Why diversity and attracting talent matters for the fire and security industry

by Geny Caloisi


This year Euralarm started a new initiative focusing on diversity and attracting new talent. The importance of the initiative is underlined by the rapid engineer retention and the lack of competent and qualified engineers. This article details the Euralarm initiative and reviews several activities undertaken by Euralarm and its members.

A long and rich history

The fire and security industries are industries with a long and rich history.  The origins of the fire industry could be traced back to Nero, the Roman emperor who directed that the city should be rebuilt using passive fire prevention methods and non-combustible materials after a catastrophic fire destroyed nearly half of the city.  And as far as the security industry is concerned, one could state that history is almost as old as the fire safety industry, with emperors, kings and the like hiring private security guards to protect their families and property. 

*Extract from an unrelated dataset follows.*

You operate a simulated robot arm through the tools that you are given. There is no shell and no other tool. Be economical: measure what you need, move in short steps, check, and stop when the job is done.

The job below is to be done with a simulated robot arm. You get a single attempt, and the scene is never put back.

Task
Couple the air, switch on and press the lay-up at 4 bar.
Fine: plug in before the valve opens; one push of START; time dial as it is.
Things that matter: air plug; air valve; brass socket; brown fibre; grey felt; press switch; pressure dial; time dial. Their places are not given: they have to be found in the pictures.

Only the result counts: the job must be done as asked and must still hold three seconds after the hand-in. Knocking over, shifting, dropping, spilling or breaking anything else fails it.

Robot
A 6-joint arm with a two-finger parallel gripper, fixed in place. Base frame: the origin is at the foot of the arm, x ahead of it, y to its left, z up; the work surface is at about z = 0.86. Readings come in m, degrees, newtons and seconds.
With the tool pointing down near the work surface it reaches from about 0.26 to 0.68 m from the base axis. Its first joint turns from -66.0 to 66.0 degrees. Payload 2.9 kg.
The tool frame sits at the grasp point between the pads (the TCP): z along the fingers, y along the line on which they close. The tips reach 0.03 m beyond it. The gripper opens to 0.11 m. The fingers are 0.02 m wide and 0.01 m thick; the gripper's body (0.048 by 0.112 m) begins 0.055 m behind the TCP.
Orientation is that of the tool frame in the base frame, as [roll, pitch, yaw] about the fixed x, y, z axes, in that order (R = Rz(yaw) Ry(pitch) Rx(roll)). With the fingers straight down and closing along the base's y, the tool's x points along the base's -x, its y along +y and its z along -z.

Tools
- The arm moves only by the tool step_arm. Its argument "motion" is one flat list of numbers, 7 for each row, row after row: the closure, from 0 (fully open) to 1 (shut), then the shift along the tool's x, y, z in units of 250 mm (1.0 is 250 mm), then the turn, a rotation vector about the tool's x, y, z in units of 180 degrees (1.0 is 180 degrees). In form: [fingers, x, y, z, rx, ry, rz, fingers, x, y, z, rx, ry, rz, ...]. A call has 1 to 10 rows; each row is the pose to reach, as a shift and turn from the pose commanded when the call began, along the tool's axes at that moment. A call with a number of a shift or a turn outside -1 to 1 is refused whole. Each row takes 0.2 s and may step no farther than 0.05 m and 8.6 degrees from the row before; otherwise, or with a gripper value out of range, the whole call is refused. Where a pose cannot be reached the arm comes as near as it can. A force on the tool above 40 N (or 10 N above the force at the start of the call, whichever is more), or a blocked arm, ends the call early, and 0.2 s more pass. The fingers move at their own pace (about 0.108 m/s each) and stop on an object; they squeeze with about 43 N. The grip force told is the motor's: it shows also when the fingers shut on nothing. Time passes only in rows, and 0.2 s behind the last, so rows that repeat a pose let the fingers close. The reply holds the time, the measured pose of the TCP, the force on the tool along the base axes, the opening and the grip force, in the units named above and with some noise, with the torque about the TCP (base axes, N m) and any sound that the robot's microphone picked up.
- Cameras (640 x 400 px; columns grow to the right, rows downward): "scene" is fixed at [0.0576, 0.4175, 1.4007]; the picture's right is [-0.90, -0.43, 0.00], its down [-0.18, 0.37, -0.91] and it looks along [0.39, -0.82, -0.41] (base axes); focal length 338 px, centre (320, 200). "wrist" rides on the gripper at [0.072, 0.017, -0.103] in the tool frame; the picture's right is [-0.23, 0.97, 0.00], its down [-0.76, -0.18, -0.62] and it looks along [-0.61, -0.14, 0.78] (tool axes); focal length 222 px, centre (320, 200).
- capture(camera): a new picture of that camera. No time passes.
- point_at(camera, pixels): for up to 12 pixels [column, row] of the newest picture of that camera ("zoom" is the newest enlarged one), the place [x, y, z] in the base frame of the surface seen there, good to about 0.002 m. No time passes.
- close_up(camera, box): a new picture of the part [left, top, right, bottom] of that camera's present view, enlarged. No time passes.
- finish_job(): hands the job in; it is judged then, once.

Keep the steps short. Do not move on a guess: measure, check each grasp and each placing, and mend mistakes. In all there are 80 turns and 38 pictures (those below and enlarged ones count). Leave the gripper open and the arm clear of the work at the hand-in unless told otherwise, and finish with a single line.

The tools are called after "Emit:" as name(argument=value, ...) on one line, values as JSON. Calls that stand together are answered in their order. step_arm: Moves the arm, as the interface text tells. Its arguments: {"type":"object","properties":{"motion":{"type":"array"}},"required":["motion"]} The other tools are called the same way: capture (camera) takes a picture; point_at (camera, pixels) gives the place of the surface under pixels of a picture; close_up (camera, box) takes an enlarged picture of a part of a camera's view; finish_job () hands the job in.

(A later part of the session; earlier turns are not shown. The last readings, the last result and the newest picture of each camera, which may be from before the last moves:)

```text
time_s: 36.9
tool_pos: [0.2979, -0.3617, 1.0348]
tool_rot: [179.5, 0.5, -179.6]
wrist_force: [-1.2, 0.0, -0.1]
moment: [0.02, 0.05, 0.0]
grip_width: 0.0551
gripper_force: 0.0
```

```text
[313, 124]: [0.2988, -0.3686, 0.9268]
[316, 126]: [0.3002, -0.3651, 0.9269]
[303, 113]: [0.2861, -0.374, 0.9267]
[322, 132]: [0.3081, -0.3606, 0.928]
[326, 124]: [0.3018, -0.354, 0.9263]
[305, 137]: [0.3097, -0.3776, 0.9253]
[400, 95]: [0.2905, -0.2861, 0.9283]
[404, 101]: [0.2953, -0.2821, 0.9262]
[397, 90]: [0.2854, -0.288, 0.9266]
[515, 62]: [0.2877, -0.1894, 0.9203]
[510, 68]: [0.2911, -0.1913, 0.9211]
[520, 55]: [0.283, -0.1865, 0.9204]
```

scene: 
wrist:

Major changes in the industry always occurred with the advent of new technology. The invention of electricity, the rise of the computer and further digitization: all had a big impact on the fire and security industry. And when we focus on the past 50 years, it is clear that the industry has continued to accelerate. 

Positive shift necessary

However, workforce composition has not really changed over the past 50 years. The industry is still recognised as a male-dominated field, although there has been a positive shift in the number of women working in the industry in recent years. A necessary shift because companies are increasingly seeking approachable, friendly and well-presented officers with advanced conflict resolution skills and an increasing number of talented women across different functions, including science and engineering. With this change, the industry is diversifying, and the need for women officers is growing.  

European agenda

Over the years, gender equality has moved up the political agendas of the EU and of many other countries around the world. It is prioritised as Goal 5 of the United Nations’ Sustainable  Development Goals (UN SDGs). In the EU, progress has been made regarding gender balance in decision-making, although improvements have been slower in areas related to the labour market.

At the European level, the number of women Doctoral graduates, for instance, has grown gradually over recent years. However, horizontal gender segregation persists in certain fields of education, with women Doctoral graduates in the EU still over-represented in the field of Education and under-represented in the broad fields of ICT and Engineering, Manufacturing & Construction, and several narrow fields of Science, Technology, Engineering and Mathematics.

Attracting young talent

With the baby boomers approaching their retirement date and the industry’s ageing becoming increasingly apparent, it becomes increasingly important that the European youth is attracted to our industry to build a more inclusive, diversified, greener and digital future. And with 2022 being the Year of the Youth, things seem to fall in place.

The European Year of Youth pursued four objectives:

  • Renewing the positive perspectives for young people, with a particular focus on the negative effects the COVID-19 pandemic had on them while highlighting how the green and digital transitions and other Union policies offer opportunities for young people and for society at large;
  • Supporting young people, including through youth work, especially young people with fewer opportunities, from disadvantaged and diverse backgrounds or belonging to vulnerable and marginalised groups, to acquire relevant knowledge and competencies and thus become active and engaged citizens, inspired by a European sense of belonging;
  • Supporting young people to acquire a better understanding of, and actively promoting the various opportunities available to them, be it from the EU, national, regional or local level, to support their personal, social, economic and professional development;
  • Mainstreaming youth policy across all relevant Union policy fields in line with the EU Youth Strategy 2019 – 2027 to encourage that a youth perspective is brought into policy-making at all levels.